──────── PASSAGE SHOWN

Exhibit 10.1 AGREEMENT TO TERMINATE MANAGEMENT SERVICES AGREEMENT

EX-10.1 2 EX-10.1_1.htm EXHIBIT10.1

Exhibit 10.1


AGREEMENT TO TERMINATE MANAGEMENT SERVICES AGREEMENT

 

            THIS AGREEMENT TO TERMINATE MANAGEMENT SERVICES AGREEMENT (this “Agreement”), is made and effective as of the 30th day of September, 2016 (the “Termination Effective Date”), by and among: (i) ALGAR, INC., a Kentucky corporation (the "Manager"), (ii) SEAN GARBER, (“Garber,” collectively with the Manager, the “Manager Parties”), and (iii) INDUSTRIAL SERVICES OF AMERICA, INC., a Florida corporation (“ISA” or the "Company"). 

 

RECITALS

A.      The Company and the Manager entered into a Management Services Agreement, dated December 2, 2013, but effective December 1, 2013 (the “Management Agreement”) for the Company to retain the Manager to provide certain management and advisory services to the Company.

B.      The Management Agreement provides for a final termination date of December 31, 2016.

C.      The Company has focused on working to increase efficiencies and productivity in its core business while a special committee of the Company’s Board of Directors assists the Board in evaluating strategic alternatives.  In connection with the ongoing evaluation of strategic alternatives, the Company and the Manager desire to terminate the Management Agreement as of the Termination Effective Date.

D.      Section 2(b)(iii) of the Management Agreement provides that the Manager’s Services may be terminated without Cause or by the Manager without Good Reason upon the giving of 90 days’ advance written notice.

E.      The parties desire to terminate the Management Agreement, the Term, and the Manager’s Services as of the Termination Effective Date without 90 days’ advance written notice.

F.      The parties desire to terminate the Management Agreement in accordance with the terms, conditions, provisions and limitations set forth in this Agreement.

G.      Garber as CEO and a shareholder of the Manager will receive benefits from the termination of the Management Agreement.

H.      Capitalized terms used in this Agreement have the meanings set forth for them in the Management Agreement unless expressly defined herein





 

AGREEMENT

 

In consideration of the premises, the immediate termination of the Management Agreement, the mutual covenants and conditions set forth herein, and for other good and valuable consideration, the receipt and sufficiency of which are hereby acknowledged, the Parties, intending to be legally bound, agree as follows:

1.              Termination of Agreement.  The parties hereby terminate the Management Agreement, the Term, and the Manager’s Services as of the Termination Effective Date.

────────────────
──────── DATA SECTION

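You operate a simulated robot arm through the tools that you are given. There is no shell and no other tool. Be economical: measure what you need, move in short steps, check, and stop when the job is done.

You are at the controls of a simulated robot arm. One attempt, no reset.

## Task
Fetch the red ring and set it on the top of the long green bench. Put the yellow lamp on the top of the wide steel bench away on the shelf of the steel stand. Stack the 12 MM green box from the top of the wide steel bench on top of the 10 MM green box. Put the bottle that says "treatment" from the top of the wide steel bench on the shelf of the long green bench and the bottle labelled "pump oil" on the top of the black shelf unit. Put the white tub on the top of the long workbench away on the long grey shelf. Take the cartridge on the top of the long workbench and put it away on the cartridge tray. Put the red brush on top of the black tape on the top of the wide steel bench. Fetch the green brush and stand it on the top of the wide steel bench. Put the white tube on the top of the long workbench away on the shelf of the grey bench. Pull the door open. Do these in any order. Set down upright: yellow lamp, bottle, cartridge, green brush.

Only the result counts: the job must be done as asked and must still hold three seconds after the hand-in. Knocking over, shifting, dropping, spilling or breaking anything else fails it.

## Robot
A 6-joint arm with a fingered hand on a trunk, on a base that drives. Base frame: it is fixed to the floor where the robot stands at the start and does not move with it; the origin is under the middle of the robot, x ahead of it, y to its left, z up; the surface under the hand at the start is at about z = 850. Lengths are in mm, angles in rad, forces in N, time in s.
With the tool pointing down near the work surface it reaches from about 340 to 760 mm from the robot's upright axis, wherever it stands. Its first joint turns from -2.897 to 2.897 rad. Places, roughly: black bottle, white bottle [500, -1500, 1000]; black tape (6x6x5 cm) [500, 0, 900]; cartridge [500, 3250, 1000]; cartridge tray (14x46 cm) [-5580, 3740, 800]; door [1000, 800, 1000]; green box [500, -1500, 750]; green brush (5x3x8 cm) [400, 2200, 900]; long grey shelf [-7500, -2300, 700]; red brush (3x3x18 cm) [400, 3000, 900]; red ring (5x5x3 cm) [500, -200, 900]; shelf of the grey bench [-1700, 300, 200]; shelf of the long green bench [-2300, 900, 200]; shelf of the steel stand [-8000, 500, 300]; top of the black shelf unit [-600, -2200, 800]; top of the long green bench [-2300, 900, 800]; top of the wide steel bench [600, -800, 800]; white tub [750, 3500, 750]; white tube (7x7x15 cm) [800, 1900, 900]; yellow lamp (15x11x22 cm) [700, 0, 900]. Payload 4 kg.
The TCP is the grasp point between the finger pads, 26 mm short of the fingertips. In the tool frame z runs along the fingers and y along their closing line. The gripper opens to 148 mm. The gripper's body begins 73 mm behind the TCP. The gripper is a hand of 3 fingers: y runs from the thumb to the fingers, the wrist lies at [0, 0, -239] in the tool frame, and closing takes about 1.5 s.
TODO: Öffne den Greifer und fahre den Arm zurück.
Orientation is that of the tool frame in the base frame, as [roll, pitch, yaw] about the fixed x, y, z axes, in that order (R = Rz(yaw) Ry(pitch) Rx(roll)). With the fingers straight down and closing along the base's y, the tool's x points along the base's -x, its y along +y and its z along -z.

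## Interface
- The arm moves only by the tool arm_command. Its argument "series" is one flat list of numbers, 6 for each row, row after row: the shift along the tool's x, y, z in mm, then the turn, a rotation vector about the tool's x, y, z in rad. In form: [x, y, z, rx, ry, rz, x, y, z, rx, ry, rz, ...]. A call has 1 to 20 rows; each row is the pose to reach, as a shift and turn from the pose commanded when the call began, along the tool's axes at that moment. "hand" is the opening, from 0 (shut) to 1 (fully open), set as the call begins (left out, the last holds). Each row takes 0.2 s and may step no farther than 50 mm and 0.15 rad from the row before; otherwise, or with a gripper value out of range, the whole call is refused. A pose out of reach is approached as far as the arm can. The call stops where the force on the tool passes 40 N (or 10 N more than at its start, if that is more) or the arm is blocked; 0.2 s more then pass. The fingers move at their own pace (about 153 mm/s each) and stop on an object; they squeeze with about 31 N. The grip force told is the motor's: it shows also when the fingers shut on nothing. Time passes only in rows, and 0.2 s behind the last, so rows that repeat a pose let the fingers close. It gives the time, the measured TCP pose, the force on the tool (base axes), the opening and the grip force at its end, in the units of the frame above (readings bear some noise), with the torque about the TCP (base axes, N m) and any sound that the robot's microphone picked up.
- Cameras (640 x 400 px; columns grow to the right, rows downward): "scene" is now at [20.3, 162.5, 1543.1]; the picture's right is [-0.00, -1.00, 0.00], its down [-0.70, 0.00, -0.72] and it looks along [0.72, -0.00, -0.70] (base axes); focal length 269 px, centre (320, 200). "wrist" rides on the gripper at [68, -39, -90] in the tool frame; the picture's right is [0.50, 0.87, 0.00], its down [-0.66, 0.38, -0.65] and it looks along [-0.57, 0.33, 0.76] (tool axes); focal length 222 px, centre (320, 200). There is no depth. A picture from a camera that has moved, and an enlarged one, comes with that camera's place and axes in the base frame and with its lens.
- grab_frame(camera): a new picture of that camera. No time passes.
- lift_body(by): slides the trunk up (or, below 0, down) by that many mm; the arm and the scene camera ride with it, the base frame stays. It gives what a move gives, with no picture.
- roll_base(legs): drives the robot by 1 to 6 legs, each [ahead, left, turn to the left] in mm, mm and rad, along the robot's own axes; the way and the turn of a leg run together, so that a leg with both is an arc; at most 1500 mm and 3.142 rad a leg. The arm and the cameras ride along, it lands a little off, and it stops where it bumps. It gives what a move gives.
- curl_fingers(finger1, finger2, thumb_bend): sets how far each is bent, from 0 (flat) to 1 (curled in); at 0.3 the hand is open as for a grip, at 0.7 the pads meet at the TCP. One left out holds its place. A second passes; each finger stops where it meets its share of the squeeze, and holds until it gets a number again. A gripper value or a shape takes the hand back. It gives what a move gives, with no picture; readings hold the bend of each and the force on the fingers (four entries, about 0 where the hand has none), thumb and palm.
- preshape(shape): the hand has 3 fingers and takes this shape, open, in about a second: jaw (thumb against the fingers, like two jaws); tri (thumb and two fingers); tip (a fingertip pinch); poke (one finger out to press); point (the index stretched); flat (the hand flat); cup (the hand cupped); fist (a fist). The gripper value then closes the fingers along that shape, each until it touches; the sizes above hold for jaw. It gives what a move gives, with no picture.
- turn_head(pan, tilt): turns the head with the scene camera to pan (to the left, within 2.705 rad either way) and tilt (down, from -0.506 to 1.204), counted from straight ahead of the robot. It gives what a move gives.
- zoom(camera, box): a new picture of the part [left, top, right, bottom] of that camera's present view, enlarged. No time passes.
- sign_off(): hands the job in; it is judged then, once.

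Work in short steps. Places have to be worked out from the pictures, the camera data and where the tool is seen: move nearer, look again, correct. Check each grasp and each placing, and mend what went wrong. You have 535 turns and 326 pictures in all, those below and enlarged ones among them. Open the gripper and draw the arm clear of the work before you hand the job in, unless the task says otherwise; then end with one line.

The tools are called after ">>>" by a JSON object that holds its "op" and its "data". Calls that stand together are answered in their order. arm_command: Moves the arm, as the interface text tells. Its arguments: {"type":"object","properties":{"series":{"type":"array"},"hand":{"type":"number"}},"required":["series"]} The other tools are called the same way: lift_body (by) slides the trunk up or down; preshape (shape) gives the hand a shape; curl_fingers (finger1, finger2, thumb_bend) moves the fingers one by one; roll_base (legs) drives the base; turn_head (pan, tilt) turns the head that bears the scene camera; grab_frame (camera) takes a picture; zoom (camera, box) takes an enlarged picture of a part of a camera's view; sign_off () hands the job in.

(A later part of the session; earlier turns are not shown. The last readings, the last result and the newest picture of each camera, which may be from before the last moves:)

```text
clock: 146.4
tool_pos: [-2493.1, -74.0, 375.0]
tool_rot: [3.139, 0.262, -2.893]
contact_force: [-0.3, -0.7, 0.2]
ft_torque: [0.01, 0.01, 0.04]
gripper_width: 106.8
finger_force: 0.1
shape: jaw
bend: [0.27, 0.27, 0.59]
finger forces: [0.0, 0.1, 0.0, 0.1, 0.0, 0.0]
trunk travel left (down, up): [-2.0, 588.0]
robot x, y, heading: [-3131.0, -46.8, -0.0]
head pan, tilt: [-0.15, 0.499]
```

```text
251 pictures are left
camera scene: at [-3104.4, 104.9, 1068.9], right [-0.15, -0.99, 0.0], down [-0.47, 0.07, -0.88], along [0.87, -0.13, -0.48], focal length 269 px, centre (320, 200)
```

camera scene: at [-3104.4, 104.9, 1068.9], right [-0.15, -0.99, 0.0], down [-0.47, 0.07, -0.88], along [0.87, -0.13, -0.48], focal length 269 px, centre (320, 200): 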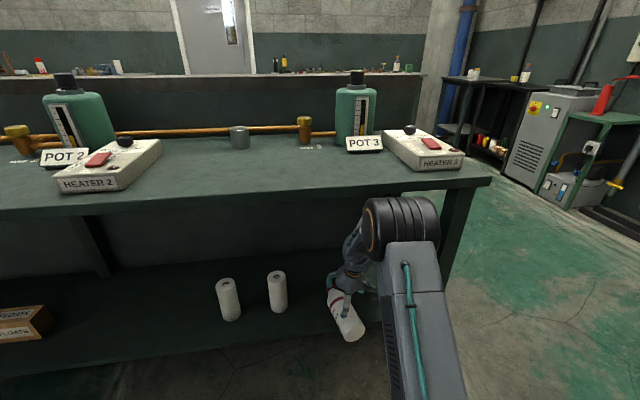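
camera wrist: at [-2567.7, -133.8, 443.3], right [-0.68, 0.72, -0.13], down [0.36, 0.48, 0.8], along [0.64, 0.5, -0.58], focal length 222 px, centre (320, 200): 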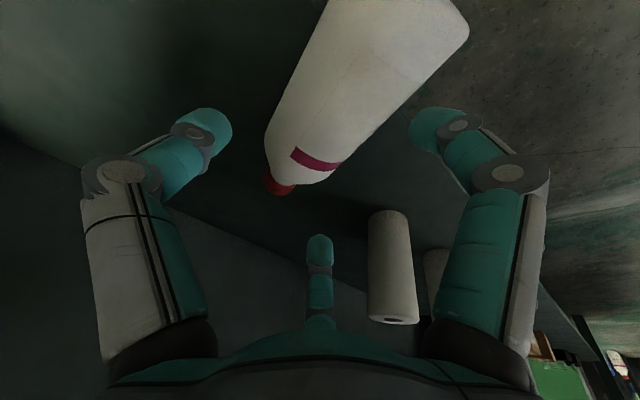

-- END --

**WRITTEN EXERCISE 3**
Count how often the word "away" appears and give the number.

────────────────

**WRITTEN EXERCISE 1**
Quote the passage shown word for word, starting at "B.      The Management" and ending with "Agreement as of the Termination Effective Date.".
**WRITTEN EXERCISE 2**
Write what comes next in the passage shown.

**EXERCISE OUTPUT 1**
B.      The Management Agreement provides for a final termination date of December 31, 2016.

C.      The Company has focused on working to increase efficiencies and productivity in its core business while a special committee of the Company’s Board of Directors assists the Board in evaluating strategic alternatives.  In connection with the ongoing evaluation of strategic alternatives, the Company and the Manager desire to terminate the Management Agreement as of the Termination Effective Date.

**EXERCISE OUTPUT 2**
2.                  Compensation for Services. In full and complete satisfaction of all amounts owed to the Manager under the Management Agreement, the Company will pay the Manager: 

a.           an amount equal to $20,880.30 on the Termination Effective Date; 

b.         an aggregate amount equal to $50,000, payable in three equal monthly installments on the last day of October, November and December 2016; and 

c.       an amount equal to ten percent (10%) of the decrease in reported “Loss before income taxes” for the nine months ended September 30, 2016 as reported on the Condensed Consolidated Statements of Operations in the Company’s Quarterly Report on Form 10-Q for the period ended September 30, 2016, as filed with the U.S. Securities and Exchange Commission (the “SEC”), over the Company’s reported “Loss before income taxes” for the nine months ended September 30, 2015 as reported on the Condensed Consolidated Statements of Operations in the Company’s Quarterly Report on Form 10-Q for the period ended September 30, 2016, as filed with the SEC (the "Accrued Bonus Payment"). The Accrued Bonus Payment will be payable as follows:  subject to the availability of cash under applicable law and loan covenants, the Company shall pay the Accrued Bonus Payment to the Manager, if applicable, upon the first to occur of March 31, 2017, or the date of closing of a Change of Control Transaction (as a termination of this bonus program).  The parties acknowledge that, for purposes of the calculation of the Accrued Bonus Payment, any one-time, extraordinary or non-recurring income or expense items shall be removed from the calculation.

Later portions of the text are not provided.